Average pay for a FTSE 100 CEO rose from $3.68 million in 2021, to $4.26 million in 2022, the research found.

Unions said the findings showed Britain had become "a land of grotesque extremes."

"While millions of families have seen their budgets shredded by the cost-of-living crisis, city directors have enjoyed bumper pay rises," said Trade Union Congress general secretary Paul Nowak.

Official figures showed workers saw average pay raises of 7.8% over the three months to June compared to a year earlier, but this was reduced to 0.6% once inflation was taken into account.

"At a time when so many households are struggling with living costs, an economic model that prioritizes a 1.5 million pound pay rise for executives who are already multimillionaires is surely going wrong somewhere," Luke Hildyard, director of the High Pay Centre, said.

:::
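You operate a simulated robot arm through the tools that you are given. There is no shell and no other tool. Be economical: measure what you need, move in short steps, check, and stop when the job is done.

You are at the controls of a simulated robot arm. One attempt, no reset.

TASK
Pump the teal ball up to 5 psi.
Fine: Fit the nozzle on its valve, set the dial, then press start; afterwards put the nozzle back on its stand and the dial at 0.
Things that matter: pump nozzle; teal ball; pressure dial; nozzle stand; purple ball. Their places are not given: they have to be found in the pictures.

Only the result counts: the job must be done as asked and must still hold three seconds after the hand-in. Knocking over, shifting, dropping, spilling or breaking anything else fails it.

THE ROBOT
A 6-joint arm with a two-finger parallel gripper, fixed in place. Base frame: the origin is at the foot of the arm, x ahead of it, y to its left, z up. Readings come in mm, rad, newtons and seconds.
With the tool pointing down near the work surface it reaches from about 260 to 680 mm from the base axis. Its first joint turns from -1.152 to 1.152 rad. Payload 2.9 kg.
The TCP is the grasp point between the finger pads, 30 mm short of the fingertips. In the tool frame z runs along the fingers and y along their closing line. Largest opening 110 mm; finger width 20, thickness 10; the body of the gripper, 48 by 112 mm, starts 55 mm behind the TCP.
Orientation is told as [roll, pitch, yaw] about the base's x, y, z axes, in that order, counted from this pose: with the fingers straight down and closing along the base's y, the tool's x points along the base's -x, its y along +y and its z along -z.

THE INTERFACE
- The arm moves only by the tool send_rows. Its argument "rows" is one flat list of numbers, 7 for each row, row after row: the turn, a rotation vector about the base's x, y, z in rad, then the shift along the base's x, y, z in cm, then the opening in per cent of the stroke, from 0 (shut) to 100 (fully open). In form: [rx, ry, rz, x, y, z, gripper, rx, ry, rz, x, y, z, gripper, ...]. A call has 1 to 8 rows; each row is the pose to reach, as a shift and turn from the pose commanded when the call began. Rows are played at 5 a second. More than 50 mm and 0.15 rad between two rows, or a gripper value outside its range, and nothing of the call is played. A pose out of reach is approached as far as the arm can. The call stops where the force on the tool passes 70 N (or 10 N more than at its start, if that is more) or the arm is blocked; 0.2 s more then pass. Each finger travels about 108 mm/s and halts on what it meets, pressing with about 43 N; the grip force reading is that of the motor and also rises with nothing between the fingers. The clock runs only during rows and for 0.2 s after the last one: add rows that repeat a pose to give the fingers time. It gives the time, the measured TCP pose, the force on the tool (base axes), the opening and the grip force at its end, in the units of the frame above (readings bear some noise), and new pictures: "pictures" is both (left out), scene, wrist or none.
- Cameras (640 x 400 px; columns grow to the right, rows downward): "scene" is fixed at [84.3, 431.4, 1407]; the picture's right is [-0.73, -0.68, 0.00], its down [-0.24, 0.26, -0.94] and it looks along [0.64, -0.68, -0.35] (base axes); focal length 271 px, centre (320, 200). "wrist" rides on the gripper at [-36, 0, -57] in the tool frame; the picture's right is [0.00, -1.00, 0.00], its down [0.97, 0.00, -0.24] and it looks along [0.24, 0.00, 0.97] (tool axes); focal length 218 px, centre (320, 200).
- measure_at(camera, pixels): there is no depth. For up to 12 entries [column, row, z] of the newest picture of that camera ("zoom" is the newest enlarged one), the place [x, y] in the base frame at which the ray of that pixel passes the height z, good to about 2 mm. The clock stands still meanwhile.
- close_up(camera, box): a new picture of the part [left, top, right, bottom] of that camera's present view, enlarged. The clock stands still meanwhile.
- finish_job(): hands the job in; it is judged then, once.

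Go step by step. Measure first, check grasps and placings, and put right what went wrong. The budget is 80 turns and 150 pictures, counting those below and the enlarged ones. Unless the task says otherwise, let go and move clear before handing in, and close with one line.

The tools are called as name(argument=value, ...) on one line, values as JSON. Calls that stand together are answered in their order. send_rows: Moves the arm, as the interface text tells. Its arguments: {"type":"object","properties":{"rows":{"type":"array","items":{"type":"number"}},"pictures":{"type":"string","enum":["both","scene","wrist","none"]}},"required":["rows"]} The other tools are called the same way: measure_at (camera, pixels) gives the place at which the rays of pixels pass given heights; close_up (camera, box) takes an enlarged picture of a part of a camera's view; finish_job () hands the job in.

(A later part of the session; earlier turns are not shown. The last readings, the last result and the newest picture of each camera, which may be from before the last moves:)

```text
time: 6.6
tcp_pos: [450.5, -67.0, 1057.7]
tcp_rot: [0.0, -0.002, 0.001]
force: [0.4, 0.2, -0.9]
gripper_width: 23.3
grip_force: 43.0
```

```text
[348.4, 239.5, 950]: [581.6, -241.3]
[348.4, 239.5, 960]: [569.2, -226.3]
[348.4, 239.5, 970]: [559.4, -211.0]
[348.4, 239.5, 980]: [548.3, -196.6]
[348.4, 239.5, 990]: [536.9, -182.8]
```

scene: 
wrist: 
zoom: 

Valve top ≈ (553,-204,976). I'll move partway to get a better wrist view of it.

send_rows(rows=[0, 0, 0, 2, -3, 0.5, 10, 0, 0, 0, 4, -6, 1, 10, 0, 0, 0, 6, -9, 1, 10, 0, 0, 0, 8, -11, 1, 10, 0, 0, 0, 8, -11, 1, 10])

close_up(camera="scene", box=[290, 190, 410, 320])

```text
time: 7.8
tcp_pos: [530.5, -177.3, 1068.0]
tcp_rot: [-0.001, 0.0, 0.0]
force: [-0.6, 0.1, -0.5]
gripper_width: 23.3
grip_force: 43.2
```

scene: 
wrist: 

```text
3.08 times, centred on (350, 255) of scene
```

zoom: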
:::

"We need to give workers more voice on company boards, strengthen trade union rights and enable low- and middle-income earners to get a fairer share in relation to those at the top," he added.

Britain has been hit by strikes across the economy over the past year from ambulance drivers and doctors to lawyers and teachers as inflation has risen sending housing, food and heating costs soaring.

U.K. inflation – currently running at 6.8% down from 7.9% in June – has for months been the highest among G-7 nations, despite the Bank of England hiking its key interest rate more than a dozen times in succession to try to tame it.